PART II.    THE HISTORICAL OUTWORKING OF THE PLAN OF THE AGES.

CHAPTER ONE. THE PRE-CREATION COUNCIL.

       Perhaps the most dangerous and yet most common misconception about God is that His Almighty Power and Godhead put Him above any moral restraint, and that because He is God He can "please Himself" and "do what He likes with His own". But this is the description not of the Christian God, but of a Tyrant, who by virtue of his power rides roughshod over his subjects, and deals with them according to his own interests. But the amazing thing about God is that the exact opposite of this is true of Him, and that the only things He likes to do are loving things for the good of others, even at His own expense! Because He is righteous He must treat all with absolute impartiality and justice, for as Jehoshaphat said, "There is no iniquity with the Lord our God, nor respect of persons, nor taking of gifts" (2 Chronicles 19:7). God Himself is by His own nature bound by the Law of Righteousness, which He has laid down for others, for example in the Ten Commandments; and this Law His Son made honourable at the expense of His own life (Isaiah 42:21).
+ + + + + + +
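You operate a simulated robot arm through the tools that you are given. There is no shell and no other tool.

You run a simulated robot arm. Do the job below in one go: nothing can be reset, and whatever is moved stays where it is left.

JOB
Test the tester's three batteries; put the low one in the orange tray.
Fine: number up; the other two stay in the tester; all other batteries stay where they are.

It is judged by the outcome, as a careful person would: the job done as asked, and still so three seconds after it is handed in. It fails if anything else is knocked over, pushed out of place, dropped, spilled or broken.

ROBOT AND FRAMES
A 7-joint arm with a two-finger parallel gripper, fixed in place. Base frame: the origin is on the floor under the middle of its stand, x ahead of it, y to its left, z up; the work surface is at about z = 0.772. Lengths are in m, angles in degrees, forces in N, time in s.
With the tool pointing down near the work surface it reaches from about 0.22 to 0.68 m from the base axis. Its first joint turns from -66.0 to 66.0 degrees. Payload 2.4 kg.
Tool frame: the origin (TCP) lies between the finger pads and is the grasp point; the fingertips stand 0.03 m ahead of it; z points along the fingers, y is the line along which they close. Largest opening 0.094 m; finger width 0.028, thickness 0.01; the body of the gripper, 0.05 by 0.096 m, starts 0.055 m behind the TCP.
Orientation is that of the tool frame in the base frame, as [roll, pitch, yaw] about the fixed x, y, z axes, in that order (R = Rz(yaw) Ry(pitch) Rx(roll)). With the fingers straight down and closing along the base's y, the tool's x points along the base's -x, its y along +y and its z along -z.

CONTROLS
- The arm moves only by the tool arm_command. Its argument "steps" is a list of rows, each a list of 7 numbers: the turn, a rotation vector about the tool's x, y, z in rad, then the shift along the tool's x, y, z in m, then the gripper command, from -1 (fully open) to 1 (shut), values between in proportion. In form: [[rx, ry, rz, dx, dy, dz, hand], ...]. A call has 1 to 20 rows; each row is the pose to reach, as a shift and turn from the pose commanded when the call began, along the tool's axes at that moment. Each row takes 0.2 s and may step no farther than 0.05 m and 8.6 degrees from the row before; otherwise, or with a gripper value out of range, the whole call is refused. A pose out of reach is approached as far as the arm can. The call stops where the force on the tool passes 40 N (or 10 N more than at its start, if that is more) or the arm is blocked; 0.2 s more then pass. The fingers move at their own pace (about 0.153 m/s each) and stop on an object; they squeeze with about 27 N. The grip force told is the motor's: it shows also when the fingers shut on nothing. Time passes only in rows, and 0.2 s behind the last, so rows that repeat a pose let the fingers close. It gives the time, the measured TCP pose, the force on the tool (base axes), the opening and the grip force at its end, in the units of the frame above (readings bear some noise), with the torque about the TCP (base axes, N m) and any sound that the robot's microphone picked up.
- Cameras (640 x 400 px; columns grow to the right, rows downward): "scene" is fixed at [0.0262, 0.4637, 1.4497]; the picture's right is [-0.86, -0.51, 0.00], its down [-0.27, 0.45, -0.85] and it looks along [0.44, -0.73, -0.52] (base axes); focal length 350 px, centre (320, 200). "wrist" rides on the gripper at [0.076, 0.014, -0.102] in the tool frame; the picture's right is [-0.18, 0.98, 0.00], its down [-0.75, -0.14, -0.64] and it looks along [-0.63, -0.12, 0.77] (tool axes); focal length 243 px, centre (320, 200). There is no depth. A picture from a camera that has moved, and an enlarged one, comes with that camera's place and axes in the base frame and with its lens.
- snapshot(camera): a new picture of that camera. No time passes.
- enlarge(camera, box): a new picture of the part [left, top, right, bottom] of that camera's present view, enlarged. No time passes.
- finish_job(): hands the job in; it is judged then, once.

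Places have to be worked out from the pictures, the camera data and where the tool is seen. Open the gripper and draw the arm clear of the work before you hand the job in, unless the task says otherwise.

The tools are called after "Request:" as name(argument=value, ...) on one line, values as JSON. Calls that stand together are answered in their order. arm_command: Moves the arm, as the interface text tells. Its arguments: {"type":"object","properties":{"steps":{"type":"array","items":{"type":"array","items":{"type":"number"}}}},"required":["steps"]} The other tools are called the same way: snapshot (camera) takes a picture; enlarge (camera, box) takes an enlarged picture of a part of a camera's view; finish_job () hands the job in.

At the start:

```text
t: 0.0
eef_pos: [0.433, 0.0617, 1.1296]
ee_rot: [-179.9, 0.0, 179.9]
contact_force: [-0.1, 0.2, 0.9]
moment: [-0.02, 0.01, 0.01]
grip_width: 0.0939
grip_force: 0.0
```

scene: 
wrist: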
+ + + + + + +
       But further, if it be true that the Law of Justice binds God in all His actions, what are we to say when we consider the effect upon Him of His heart of Love? God is not merely loving, but Love (1 John 4:8)! That means that all His actions and emotions spring from a single-minded desire for the companionship and happiness of others. Justice only goes one mile, Love gladly trudges two or ten! There is a limit to the demands of Justice: an eye for an eye, duty squarely faced. There is no limit to the demands of Love upon its owner: duty is left standing, and grace goes bounding on! There is no power in the world for dictating a man's actions like the power of Love. Love does not stop when Justice has been satisfied. The first thought of duty kills Love, which only begins to live its life when duty is left behind, and loving-kindness takes its place. It is the difference between a housekeeper and a wife! Marriage has failed when husband and wife only "do their duty".

       And so it was with the Almighty. Creation sprang, not out of duty, nor out of power, nor even out of wisdom, but out of Love. God created, not because of anything that He could get out of it, not as an interesting experiment, but solely from a desire to put into it all that He had, even His Life, if thereby He could see an eternal Kingdom of happy beings where before there were only the empty spaces of infinity! The Authorised Version mistranslation of Revelation 4:11 "for Thy pleasure they are and were created", corrected in the Revised Version to "because of Thy will they exist and were created", sprang out of the old hateful misconception of a King as a Being whose subjects had no rights and owed Him everything, while He had no duties to them but put Himself first.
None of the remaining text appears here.